§ WORK TO DO:
a) In the page, find "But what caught" and reproduce everything up to and including "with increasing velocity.".
b) Pick up the page at the point where it stops and go on.

§ PAGE:
Check out the Hope series at Hope at the Crossroads, Book 2 of the Hope series, publishes Sept. 5. Find out more about it here. You can also see my latest post on what the book is about and why this series means so much to me here.


So I’ll reach up to the sky and pretend that I’m a Spaceman

I became aware of the possibilities that lay before me as I floated free from my earthbound body. The space that Joey once described to me was out here, and I had the ability to see it all. Earth, in the far away distance, shone at me like a star in the sky. The giant orb of Jupiter moved in a slow rotation next to me, the gasses swirling in an ever-moving sphere of colors. Beyond that were much smaller planets in their own slow-moving journey around the sun, a star that looked much smaller from this far away than it did from the comfort of Earth. And all around me were particles of rock and dust floating beside me, sparkling from the faraway sun.
But what caught my eye the most was the trail of faded stars that led further than I could see, winding toward the edges of the galaxy and beyond. My curiosity was working overtime, and I turned to move toward the Milky Way. I picked up speed as I went along, traveling faster and faster until I was plummeting through space at full throttle. If I were more than just a spirit, I was sure I’d have a tail of fire as I moved forward with increasing velocity.

§ SOURCE EXCERPT:
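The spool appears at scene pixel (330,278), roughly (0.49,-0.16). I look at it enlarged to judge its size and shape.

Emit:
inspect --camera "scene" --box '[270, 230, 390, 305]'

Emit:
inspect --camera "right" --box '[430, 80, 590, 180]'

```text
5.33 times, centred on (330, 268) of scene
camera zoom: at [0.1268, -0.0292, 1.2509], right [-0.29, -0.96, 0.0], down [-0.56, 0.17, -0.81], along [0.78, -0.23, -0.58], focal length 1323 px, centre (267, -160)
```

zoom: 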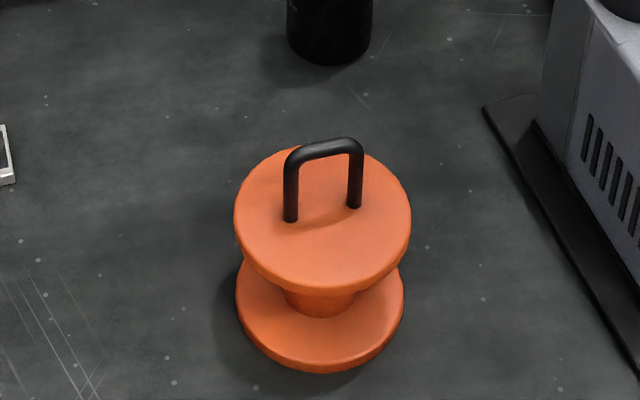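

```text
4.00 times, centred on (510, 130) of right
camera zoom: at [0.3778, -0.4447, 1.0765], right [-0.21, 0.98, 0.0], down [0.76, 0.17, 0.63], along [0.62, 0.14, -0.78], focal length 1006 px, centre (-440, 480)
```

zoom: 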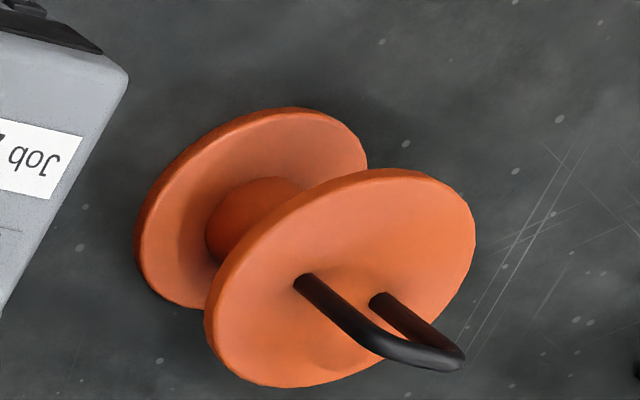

§ EXERCISE RESPONSES:
a)
But what caught my eye the most was the trail of faded stars that led further than I could see, winding toward the edges of the galaxy and beyond. My curiosity was working overtime, and I turned to move toward the Milky Way. I picked up speed as I went along, traveling faster and faster until I was plummeting through space at full throttle. If I were more than just a spirit, I was sure I’d have a tail of fire as I moved forward with increasing velocity.

b)
I came close enough to view the stars that made up the Milky Way, still millions of miles away, and moved parallel with it. I passed planet after planet, the space around me feeling colder as I moved further away from the sun. I saw the glow ahead of me, still thousands of miles away. It was like a sheet that wrapped around space, invisible above and behind me as I traveled onward. But as I got closer, the glow got brighter. I picked up speed and flew forward with all my strength. It could only be the edge of the galaxy. Even closer, I could see space rock moving toward the glow. But with shock, I saw each rock sucked through, an invisible wind grabbing hold and propelling it into a storm that swirled around the galaxy.
I was going too fast to stop, or so I thought. Had I controlled my fears long enough to think with clarity, I would have remembered that I had no limits, that I could think myself away from this place in just a moment. But as I streamed towards the edge, all I could think of was being swept into a vortex I wouldn’t be able to get out of. “This is my hell,” I thought. “I’m going to be stuck here forever in a blender because I chose to leave Earth behind.”
– Excerpt from A Symphony of Cicadas, Chapter 12, pages 156-157

And here’s where things get weird…

Fantasy is not my usual genre of writing. In fact, this book is the first real stab at creating a story within a totally unreal type of world. All of my other fiction exists in worlds that one could logically live in. But this…this was a whole new experience for me.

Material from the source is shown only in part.